チェロの聞き比べ
1週間前だった。某大学の2年生70名に、チェロの演奏を聴かせるにあたって、2台のチェロの聞き比べて多数決で音のいい方の楽器でコンサートを行う企画だった。
左のチェロはE.H.Roth(ドイツ)のstudent modelで、右のチェロはMartin Stoss of Vienna (1778-1838)である。
Rothはわたしの学生時代に使っていた楽器で、Martin Stossはその後購入したお気に入りの楽器である。
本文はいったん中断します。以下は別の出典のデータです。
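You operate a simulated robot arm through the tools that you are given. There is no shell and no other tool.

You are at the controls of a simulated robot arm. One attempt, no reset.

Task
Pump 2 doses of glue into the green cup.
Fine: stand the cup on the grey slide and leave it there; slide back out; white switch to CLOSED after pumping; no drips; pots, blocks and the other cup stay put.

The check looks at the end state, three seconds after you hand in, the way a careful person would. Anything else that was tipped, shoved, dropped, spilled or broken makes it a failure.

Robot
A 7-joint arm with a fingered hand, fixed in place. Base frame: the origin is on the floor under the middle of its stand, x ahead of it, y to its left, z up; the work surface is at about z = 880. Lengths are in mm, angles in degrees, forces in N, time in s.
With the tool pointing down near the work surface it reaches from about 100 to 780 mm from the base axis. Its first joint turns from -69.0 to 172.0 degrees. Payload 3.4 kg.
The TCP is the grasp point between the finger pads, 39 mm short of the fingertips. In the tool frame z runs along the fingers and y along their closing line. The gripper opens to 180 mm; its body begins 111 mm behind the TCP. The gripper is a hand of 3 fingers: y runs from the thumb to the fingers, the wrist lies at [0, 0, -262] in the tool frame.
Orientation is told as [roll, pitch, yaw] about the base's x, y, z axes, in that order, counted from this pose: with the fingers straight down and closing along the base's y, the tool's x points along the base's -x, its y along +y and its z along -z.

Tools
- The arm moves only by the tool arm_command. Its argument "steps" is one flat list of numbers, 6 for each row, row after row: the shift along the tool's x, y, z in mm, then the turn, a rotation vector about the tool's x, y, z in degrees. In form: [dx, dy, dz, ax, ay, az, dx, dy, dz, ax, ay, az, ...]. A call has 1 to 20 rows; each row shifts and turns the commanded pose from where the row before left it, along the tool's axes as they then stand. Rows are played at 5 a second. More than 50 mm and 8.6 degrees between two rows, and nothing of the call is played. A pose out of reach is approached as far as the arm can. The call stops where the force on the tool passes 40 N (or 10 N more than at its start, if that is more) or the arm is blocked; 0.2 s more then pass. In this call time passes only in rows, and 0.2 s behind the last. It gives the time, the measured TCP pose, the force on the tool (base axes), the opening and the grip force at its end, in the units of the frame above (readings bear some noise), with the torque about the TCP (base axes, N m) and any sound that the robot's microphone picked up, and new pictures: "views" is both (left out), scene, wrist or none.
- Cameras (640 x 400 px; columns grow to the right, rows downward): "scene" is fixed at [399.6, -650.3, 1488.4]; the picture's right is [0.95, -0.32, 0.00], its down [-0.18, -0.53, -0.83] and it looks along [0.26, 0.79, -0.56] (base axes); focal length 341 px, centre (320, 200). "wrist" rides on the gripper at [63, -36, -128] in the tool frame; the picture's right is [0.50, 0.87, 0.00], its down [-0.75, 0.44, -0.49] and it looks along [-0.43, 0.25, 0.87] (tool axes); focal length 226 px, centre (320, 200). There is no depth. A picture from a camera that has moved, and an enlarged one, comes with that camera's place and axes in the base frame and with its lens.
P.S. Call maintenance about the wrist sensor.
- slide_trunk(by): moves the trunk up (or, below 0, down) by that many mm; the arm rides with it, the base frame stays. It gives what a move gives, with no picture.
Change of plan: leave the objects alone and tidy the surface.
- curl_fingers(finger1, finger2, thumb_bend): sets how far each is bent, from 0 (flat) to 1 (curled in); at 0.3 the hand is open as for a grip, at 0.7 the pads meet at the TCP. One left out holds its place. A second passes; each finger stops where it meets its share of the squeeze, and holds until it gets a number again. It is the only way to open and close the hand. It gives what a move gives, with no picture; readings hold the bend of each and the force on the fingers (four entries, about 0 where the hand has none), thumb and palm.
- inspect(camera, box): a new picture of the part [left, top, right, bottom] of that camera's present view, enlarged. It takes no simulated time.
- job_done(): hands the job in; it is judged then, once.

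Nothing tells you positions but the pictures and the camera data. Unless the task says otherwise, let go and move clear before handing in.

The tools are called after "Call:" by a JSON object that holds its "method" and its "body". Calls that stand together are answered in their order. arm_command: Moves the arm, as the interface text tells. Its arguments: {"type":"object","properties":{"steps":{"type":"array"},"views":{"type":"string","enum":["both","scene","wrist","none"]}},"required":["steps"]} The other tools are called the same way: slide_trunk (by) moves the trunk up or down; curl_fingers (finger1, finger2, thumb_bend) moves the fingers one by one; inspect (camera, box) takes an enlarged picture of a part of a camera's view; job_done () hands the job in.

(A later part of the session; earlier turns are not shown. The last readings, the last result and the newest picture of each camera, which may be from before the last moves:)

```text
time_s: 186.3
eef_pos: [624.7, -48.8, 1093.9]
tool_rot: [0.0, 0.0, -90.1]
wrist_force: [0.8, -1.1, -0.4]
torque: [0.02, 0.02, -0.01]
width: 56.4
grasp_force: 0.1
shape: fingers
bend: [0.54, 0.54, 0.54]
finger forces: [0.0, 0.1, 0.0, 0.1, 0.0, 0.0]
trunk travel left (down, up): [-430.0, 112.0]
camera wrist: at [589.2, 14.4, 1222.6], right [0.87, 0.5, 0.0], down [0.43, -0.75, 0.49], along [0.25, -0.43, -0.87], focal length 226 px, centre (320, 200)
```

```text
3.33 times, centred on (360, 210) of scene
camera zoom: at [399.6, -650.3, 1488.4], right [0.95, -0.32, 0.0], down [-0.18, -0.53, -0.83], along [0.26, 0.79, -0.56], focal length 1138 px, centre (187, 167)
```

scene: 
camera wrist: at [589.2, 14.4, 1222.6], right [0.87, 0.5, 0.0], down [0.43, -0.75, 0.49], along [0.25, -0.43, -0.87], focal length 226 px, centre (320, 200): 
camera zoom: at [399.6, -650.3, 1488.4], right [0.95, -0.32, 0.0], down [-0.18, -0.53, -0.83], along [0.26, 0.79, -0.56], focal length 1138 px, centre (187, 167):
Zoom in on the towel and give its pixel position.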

ちょうど学生にバッハの平均率クラビア曲集の最初のプレリュードを弾ける者がいたので、両方の楽器でグノー=バッハのアヴェマリアを弾いたが、学生達の反応がないのでバッハの無伴奏チェロ組曲1番のプレリュードを弾いてみた。この曲の方が違いがわかるようで、左の楽器2割、右の楽器8割といった結果だった。
両者に1桁以上の価格差があるのに、しかもRothは殆ど弾いていない楽器なのに、この結果は予想外だったが、今の若者は生の音を聞くのも殆ど初めてだったので、しかたない結果かも知れない。
というより[本物がわかる]ヒトになってもらいたいと願わずにはいられない。
次に弓による実験を行った。
左の写真の弓はFRGLASSと刻印してあるが全く不明。右の写真はA.Vigneron a Parisである。クリックしてみていただければ素材も作りも歴然としているのが解ると思う。値段も当然ながら2桁以上違う。
この2本の弓で同じ曲を弾き、学生達の反応を見てみた。
驚いたことに、その違いを誰一人として言える者はいなかったのである。
この結果にはわたしもいささかショックを隠すことはできなかった。
このことは、義務教育においていかに音色の指導がおくれを取っているのかを如実に物語っているのかも知れない。
こうなると「本物」がわかららなくともいい、せめて「違い」がわかるるおとなになってほしいと願うのはわたしだけだろうか?